Supplied material:
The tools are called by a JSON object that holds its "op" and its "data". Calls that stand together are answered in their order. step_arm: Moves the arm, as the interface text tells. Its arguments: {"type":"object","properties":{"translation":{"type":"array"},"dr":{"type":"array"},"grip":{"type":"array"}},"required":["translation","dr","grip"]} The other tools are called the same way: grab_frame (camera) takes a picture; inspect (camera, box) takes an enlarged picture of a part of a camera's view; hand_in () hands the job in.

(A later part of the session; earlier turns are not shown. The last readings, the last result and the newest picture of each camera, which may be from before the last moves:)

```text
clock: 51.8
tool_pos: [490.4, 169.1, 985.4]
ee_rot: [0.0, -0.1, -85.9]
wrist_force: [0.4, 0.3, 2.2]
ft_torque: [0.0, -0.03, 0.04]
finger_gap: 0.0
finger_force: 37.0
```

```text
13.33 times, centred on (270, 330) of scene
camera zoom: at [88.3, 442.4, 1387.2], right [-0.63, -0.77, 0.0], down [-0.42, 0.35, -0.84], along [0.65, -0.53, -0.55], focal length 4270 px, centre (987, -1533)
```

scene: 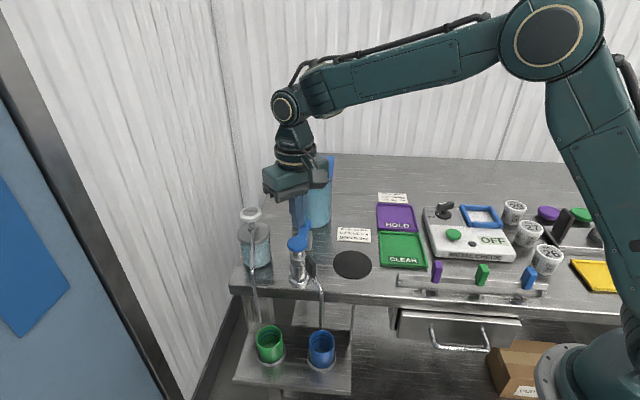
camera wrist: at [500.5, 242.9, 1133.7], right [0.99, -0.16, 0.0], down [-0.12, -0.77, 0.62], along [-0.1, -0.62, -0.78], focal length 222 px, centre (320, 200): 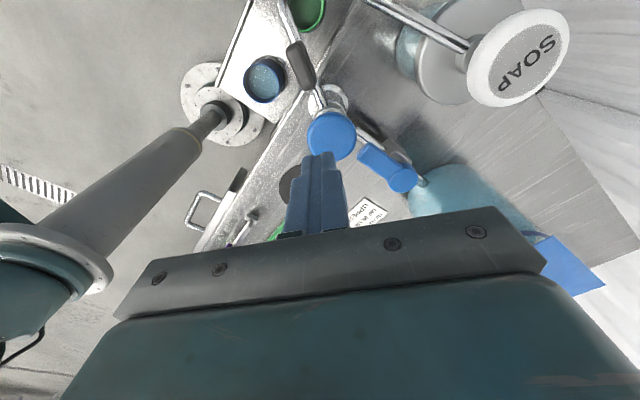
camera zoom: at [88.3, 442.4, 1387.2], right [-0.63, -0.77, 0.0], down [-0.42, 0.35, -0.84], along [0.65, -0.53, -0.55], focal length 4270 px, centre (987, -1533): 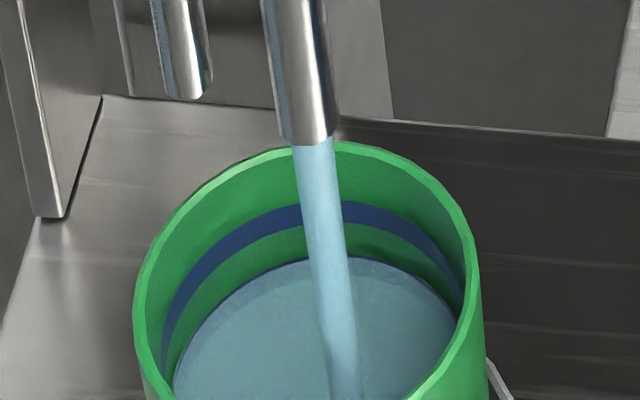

What to work on: Give every line above again exactly, with no pictures. Give them as a JSON list of strings, one for each line, with blank lines left out.

Written answer:
[
  "The tools are called by a JSON object that holds its \"op\" and its \"data\". Calls that stand together are answered in their order. step_arm: Moves the arm, as the interface text tells. Its arguments: {\"type\":\"object\",\"properties\":{\"translation\":{\"type\":\"array\"},\"dr\":{\"type\":\"array\"},\"grip\":{\"type\":\"array\"}},\"required\":[\"translation\",\"dr\",\"grip\"]} The other tools are called the same way: grab_frame (camera) takes a picture; inspect (camera, box) takes an enlarged picture of a part of a camera's view; hand_in () hands the job in.",
  "(A later part of the session; earlier turns are not shown. The last readings, the last result and the newest picture of each camera, which may be from before the last moves:)",
  "```text",
  "clock: 51.8",
  "tool_pos: [490.4, 169.1, 985.4]",
  "ee_rot: [0.0, -0.1, -85.9]",
  "wrist_force: [0.4, 0.3, 2.2]",
  "ft_torque: [0.0, -0.03, 0.04]",
  "finger_gap: 0.0",
  "finger_force: 37.0",
  "```",
  "```text",
  "13.33 times, centred on (270, 330) of scene",
  "camera zoom: at [88.3, 442.4, 1387.2], right [-0.63, -0.77, 0.0], down [-0.42, 0.35, -0.84], along [0.65, -0.53, -0.55], focal length 4270 px, centre (987, -1533)",
  "```",
  "scene: ",
  "camera wrist: at [500.5, 242.9, 1133.7], right [0.99, -0.16, 0.0], down [-0.12, -0.77, 0.62], along [-0.1, -0.62, -0.78], focal length 222 px, centre (320, 200): ",
  "camera zoom: at [88.3, 442.4, 1387.2], right [-0.63, -0.77, 0.0], down [-0.42, 0.35, -0.84], along [0.65, -0.53, -0.55], focal length 4270 px, centre (987, -1533): "
]